Ronnie Simpson - played at Wembley with Team GB in the 1948 Olympic Games, but, had to wait until 1967, 19-years later, to appear there for Scotland

These days, to quote a belter of an aside from Brian McClair: “You can get a Scotland Under-21 cap for knowing the ball is round.” And, while necessity, being the mother of invention, has forced SPFL sides to blood more young Scots, with a consequential knock-on effect on the team, there was a time, not so long ago, when the Under-21 team was drawn from guys who mainly played in their club's reserve teams.

In that respect, the Under-23 team was, I submit, a more-accurate barometer of a young player's readiness for the international arena than the Under-21 team is. Which is why, I would like to see the SFA bring it back.

One of the huge current problems with Scottish football is, while it remains exciting and hard-fought, our domestic players, and sadly more and more of the Scottish-qualified players plying their trade in the lower reaches of the English Premiership and in their Championship and League One, is, while they have continental and South American team mates around them on a daily basis, they have little experience of facing foreign teams in matches.

I would reinstate the Under-23 team, as a purely development side, playing wherever possible against foreign opponents, perhaps by bringing back the old end-of-season continental tour, or, maybe by bringing back the Home Internationals, as an Under-23 tournament.

On this last suggestion. Why not run it as a mini-tournament taking it round the four nations (or, if as they perhaps would say, England declined to face lesser countries, in which case, I am sure the Republic of Ireland would be delighted to come in)? Take the games around Scotland, keeping them, initially anyway, away from Glasgow. I am sure Sky or BT Sport would be pleased to cover this event.

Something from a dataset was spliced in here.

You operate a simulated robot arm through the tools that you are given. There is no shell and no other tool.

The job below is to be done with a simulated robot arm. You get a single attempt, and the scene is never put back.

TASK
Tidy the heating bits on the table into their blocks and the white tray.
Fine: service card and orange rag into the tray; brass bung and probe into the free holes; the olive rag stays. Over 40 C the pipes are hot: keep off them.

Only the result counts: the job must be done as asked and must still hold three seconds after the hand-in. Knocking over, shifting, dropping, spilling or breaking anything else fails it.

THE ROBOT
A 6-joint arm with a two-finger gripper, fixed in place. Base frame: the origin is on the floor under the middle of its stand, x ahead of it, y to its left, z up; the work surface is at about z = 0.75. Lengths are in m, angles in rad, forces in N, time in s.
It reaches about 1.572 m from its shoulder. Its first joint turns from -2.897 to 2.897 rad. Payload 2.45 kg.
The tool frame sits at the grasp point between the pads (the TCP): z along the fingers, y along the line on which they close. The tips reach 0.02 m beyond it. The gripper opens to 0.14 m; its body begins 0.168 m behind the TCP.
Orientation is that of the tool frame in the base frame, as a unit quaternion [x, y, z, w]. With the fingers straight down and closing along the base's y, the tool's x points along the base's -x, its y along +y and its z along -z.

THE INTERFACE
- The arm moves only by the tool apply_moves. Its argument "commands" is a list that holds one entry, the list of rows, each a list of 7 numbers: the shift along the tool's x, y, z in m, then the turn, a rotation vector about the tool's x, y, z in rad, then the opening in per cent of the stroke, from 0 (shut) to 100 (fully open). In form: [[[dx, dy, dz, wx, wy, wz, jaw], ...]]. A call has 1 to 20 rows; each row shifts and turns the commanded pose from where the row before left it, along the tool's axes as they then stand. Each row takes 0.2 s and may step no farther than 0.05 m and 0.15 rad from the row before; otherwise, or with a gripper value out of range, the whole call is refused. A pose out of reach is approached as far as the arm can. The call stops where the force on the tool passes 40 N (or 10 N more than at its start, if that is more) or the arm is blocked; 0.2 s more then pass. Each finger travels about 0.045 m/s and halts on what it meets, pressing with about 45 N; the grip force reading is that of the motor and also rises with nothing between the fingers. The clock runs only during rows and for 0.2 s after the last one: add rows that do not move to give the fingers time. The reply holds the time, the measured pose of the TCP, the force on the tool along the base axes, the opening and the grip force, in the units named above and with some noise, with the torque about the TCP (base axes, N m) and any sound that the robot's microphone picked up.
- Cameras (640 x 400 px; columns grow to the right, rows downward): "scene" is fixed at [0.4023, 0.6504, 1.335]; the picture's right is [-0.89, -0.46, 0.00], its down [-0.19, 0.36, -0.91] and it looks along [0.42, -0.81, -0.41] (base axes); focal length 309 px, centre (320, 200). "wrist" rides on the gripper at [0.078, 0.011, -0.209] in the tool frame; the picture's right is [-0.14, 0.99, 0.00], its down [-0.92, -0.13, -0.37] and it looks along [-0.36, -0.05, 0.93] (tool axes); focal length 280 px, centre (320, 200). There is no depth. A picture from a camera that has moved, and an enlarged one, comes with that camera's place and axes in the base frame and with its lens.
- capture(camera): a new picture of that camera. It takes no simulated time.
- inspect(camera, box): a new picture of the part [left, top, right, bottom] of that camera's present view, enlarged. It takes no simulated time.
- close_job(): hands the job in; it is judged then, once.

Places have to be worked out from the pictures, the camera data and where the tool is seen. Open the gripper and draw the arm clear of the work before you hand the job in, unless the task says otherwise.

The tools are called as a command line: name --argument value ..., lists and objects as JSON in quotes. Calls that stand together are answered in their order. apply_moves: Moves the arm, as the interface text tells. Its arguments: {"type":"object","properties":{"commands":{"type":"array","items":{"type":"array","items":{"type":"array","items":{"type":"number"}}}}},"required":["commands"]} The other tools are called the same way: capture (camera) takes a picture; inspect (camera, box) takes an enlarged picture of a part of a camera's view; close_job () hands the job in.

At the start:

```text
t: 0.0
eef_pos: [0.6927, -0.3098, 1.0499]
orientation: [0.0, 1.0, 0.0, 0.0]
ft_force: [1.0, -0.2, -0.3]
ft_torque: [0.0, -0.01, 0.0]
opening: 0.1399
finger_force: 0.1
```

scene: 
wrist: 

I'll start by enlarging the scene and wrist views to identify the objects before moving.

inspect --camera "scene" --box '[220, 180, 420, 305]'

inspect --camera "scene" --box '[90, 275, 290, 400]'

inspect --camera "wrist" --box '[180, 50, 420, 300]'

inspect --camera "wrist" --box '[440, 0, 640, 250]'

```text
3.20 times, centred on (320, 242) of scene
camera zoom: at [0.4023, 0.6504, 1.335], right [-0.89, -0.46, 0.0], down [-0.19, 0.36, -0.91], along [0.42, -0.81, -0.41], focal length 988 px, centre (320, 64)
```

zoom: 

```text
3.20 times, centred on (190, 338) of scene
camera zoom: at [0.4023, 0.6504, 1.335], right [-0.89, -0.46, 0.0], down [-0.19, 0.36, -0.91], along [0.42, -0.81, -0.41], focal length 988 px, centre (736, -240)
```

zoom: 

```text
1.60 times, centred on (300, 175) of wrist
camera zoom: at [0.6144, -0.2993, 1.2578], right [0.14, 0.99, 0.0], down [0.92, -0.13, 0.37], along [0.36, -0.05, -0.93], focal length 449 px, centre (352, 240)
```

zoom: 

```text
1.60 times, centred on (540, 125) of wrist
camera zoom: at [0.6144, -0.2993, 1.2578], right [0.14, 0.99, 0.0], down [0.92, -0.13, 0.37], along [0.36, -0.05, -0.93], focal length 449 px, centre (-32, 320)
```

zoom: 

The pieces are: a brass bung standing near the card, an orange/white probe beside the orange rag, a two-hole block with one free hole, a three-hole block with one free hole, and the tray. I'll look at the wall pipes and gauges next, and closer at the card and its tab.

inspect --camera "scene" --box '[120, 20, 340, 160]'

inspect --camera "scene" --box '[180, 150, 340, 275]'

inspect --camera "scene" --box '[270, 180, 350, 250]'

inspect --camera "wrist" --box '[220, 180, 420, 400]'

There might even be grounds, should England deign to favour such an event with their presence, to use it as a pre-Olympics qualifier, winning team to go as “Team GB” to the games. Now, I accept politics is in-play here, but, I don't see this as an impediment to Scottish participation – the old “threat to our international football position argument - I reckon we will again be, if not already a fully-fledged independent nation by the time my hypothetical tournament is up and running, well down the road to FREEDOM!!!

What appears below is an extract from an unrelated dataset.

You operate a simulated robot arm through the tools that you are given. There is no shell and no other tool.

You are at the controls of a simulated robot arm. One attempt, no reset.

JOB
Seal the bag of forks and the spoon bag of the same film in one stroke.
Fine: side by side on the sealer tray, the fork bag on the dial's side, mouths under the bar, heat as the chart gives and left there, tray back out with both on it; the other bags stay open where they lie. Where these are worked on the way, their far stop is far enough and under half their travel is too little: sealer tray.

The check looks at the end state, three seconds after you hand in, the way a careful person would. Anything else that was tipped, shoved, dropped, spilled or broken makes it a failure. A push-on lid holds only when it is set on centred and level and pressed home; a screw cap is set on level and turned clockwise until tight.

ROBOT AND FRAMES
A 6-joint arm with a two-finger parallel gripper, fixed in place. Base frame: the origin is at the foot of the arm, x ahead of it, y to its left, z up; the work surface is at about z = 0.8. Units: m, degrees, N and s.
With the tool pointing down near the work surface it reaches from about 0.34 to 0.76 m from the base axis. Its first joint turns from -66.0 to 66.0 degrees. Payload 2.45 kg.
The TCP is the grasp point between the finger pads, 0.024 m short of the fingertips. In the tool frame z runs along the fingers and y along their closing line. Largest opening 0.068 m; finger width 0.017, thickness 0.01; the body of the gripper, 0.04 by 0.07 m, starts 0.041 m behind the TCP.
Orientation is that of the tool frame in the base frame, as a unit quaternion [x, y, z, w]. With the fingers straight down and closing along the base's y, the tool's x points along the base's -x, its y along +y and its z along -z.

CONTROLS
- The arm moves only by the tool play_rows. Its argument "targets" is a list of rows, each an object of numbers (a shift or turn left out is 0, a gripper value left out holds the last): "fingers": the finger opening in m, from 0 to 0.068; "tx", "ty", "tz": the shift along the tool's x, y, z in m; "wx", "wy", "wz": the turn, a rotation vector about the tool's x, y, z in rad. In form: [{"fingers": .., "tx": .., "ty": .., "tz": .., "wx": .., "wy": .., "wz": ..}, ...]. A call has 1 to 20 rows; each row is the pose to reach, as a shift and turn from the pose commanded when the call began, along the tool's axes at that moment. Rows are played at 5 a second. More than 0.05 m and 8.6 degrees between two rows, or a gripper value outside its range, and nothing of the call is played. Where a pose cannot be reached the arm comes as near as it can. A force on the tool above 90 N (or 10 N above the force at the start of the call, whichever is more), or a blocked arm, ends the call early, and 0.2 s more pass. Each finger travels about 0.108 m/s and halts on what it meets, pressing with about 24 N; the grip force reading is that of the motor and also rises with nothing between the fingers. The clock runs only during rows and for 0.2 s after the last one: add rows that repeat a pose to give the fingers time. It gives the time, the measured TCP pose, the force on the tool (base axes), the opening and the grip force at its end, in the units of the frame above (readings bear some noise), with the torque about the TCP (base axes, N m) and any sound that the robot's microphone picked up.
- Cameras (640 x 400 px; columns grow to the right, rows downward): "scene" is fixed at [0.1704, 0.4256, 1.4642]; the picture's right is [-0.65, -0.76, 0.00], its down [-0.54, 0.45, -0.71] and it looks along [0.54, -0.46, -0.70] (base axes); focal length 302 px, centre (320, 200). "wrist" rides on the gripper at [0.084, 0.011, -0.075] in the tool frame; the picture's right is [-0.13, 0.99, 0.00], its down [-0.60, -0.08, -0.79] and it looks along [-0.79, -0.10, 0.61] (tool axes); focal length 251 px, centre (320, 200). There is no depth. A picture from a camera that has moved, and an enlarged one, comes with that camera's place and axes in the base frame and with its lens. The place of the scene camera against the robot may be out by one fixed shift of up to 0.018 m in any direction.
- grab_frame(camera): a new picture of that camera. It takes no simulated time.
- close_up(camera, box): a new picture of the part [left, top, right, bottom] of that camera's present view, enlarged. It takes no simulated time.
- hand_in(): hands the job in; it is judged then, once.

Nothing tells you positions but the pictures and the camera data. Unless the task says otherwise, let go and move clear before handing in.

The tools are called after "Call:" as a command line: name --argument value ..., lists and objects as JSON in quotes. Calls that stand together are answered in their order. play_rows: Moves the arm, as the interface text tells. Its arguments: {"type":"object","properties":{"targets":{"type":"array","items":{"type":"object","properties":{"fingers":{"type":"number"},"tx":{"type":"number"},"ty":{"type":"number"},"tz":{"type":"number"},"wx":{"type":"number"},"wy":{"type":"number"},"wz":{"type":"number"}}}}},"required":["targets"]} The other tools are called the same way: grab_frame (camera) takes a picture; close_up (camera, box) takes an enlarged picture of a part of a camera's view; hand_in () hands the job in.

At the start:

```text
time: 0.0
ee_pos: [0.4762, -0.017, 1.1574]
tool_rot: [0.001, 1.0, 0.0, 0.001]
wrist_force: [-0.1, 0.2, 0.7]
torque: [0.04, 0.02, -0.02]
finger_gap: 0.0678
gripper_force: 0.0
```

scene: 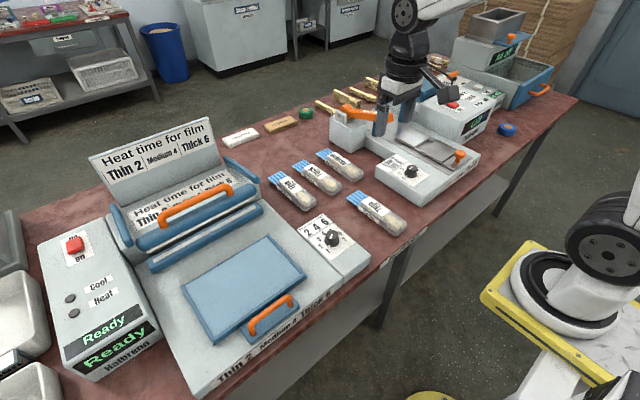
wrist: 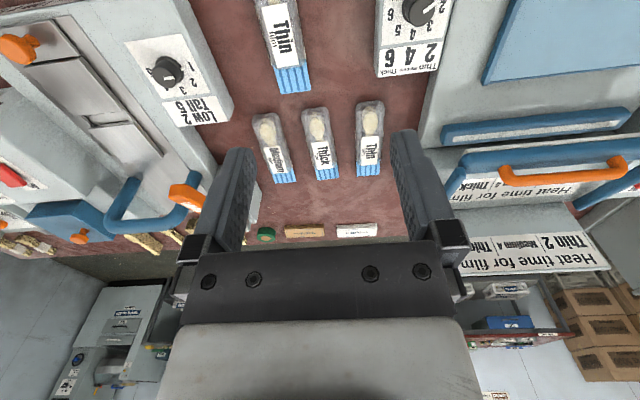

Berti Vogts - couldn't get the Hampden High Heid Yins to fully endorse the Futures Team

By bringing back Under-23 games, Big Eck would have more young players with international experience at a lower level to choose from. Berti Vogts sought to do something similar with his Futures team, but, the stumblebums inside and outside Hampden's sixth-floor Corridor of Power, never bought into the wee German's vision – a scheme which, it goes without saying, has been part of the German plan for world football domination since Berti was a player.

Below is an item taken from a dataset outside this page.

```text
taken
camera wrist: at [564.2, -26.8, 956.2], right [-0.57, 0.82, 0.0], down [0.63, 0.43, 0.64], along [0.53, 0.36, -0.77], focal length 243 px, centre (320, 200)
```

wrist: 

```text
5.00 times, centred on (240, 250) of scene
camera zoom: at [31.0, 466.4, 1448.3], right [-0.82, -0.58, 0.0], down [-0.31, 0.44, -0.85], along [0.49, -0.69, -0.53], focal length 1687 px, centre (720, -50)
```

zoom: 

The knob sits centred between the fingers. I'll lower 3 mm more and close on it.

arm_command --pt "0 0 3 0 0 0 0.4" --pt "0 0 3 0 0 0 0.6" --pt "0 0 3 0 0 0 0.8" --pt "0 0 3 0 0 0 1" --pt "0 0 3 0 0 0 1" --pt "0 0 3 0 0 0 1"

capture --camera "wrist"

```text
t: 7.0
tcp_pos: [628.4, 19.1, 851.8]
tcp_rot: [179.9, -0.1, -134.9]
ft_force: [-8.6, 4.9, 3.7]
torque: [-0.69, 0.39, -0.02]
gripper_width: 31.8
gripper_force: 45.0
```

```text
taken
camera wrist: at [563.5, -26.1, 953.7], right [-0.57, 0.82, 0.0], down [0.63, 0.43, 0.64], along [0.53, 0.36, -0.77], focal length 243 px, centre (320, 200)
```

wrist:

It has worked for the Germans, why not also for us?



IN MY last post, I mentioned the historic decision of the SJFA member clubs, which has of course, still to be ratified at their AGM later this year, to participate in the Scottish Football Pyramid.

I mentioned, at the time, how Auchinleck Talbot were against the move, and I speculated that they might be joined in this stance by several other of the bigger names. Well, one of my friends posted, on Facebook, a list of how the clubs voted and, an awful lot more of the major clubs were against it, than were for it. This I suspected, might be the case.

This one will run and run.

Speaking of the SJFA, I think Tom Johnston and Iain McQueen must have found the square and oval balls for the Scottish Junior Cup semi-final draw, which was made on Thursday.

The ties, which are two-legged affairs, to be played on 14 and 21 April, are:

Auchinleck Talbot v Lochee United
Wishaw Juniors v Hurlford United

Cynic that I am, I think the Juniors' High Heid Yins are hoping for a Talbot v Hurlford clash at Rugby Park in the final. So am I, but, that's another story.